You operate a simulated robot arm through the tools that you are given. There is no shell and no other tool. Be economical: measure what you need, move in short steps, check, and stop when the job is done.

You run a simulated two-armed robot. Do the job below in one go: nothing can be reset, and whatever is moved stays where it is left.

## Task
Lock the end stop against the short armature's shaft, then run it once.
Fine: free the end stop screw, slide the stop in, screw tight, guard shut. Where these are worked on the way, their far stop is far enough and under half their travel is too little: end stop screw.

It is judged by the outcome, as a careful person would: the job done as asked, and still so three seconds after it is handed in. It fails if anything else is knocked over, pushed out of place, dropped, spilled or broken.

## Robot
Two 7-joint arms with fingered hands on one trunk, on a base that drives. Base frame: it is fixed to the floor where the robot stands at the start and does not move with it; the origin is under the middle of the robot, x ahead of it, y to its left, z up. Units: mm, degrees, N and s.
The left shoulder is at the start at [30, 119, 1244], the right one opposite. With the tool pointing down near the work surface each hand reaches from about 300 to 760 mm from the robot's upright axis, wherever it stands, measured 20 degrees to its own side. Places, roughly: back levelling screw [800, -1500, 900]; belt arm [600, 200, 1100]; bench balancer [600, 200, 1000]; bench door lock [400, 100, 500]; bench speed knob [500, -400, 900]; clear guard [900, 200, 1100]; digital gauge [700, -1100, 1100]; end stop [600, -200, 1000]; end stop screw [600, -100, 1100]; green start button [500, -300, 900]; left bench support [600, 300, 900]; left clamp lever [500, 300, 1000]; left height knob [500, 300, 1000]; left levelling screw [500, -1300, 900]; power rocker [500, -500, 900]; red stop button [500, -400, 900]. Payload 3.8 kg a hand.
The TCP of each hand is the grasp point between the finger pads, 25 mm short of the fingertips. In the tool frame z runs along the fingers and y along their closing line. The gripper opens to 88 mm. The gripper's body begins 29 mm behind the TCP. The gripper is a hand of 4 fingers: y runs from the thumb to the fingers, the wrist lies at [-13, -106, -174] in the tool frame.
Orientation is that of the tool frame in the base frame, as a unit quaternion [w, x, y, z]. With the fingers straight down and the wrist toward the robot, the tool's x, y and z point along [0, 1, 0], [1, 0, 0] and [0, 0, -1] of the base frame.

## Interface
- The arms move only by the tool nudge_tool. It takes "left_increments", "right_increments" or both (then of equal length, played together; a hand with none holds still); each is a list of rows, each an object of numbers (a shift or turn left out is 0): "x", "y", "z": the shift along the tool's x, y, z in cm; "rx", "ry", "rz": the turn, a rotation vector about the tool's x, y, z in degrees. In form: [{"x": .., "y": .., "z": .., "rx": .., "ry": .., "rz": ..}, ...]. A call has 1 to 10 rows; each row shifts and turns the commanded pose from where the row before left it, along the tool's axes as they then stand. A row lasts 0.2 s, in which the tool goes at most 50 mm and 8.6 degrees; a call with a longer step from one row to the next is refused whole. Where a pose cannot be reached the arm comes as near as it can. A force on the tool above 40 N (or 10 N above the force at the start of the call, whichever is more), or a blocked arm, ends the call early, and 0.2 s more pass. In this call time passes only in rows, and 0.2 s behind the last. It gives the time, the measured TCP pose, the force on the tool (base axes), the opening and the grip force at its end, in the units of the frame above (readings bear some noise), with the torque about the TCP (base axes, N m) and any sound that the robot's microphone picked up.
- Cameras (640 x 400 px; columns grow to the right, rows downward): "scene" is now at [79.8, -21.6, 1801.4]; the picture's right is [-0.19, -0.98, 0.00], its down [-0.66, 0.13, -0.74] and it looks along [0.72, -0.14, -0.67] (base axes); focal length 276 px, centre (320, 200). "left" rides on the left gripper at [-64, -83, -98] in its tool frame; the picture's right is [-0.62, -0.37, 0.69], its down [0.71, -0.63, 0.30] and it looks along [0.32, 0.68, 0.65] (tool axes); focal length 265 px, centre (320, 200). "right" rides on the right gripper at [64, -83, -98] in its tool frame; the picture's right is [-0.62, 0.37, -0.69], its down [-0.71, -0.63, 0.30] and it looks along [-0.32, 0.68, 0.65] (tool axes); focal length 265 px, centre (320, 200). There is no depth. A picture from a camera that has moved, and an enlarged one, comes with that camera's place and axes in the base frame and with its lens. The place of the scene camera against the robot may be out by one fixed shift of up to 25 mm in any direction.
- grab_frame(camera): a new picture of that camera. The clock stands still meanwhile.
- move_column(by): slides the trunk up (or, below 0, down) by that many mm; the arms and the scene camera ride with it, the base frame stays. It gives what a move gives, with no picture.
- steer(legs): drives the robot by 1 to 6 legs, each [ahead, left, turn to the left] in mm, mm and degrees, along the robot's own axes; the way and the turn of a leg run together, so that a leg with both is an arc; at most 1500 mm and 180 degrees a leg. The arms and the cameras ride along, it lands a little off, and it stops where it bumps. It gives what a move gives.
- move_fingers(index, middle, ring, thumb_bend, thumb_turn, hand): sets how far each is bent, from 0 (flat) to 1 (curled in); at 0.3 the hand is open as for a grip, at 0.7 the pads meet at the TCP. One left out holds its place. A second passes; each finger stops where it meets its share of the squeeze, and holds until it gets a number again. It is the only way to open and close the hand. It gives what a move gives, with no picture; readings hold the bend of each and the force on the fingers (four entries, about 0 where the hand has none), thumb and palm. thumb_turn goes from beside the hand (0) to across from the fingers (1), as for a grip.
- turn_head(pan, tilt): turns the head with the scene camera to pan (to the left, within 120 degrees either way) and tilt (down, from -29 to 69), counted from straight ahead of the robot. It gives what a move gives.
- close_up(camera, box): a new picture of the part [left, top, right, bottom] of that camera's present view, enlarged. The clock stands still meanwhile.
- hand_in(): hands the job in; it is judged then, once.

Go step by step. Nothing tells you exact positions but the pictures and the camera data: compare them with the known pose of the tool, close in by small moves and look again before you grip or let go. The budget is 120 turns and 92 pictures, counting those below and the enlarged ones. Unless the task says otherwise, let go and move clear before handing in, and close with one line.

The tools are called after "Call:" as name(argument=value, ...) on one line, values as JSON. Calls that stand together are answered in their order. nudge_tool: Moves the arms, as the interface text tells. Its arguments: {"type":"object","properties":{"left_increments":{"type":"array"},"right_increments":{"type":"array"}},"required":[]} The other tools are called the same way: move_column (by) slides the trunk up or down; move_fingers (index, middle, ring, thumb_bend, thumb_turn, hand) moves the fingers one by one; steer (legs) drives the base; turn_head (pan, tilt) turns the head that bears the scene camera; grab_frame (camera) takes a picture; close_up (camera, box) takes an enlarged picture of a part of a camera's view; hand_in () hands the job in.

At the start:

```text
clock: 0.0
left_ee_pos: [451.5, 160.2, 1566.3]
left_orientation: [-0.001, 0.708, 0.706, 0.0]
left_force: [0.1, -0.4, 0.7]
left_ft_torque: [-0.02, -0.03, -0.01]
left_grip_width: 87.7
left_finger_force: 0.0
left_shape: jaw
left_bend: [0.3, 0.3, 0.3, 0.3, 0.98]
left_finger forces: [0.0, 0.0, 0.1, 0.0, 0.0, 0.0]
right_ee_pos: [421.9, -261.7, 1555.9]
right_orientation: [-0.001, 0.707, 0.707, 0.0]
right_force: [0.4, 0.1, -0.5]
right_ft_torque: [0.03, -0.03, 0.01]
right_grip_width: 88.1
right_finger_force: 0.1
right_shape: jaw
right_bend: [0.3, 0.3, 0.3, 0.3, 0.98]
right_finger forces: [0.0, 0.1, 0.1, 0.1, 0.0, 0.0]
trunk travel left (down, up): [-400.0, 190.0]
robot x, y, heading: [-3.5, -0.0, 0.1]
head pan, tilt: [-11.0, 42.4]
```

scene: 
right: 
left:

====

Aim of the task ->
Give every line of the material that includes the string "clock".

Result ->
- grab_frame(camera): a new picture of that camera. The clock stands still meanwhile.
- close_up(camera, box): a new picture of the part [left, top, right, bottom] of that camera's present view, enlarged. The clock stands still meanwhile.
clock: 0.0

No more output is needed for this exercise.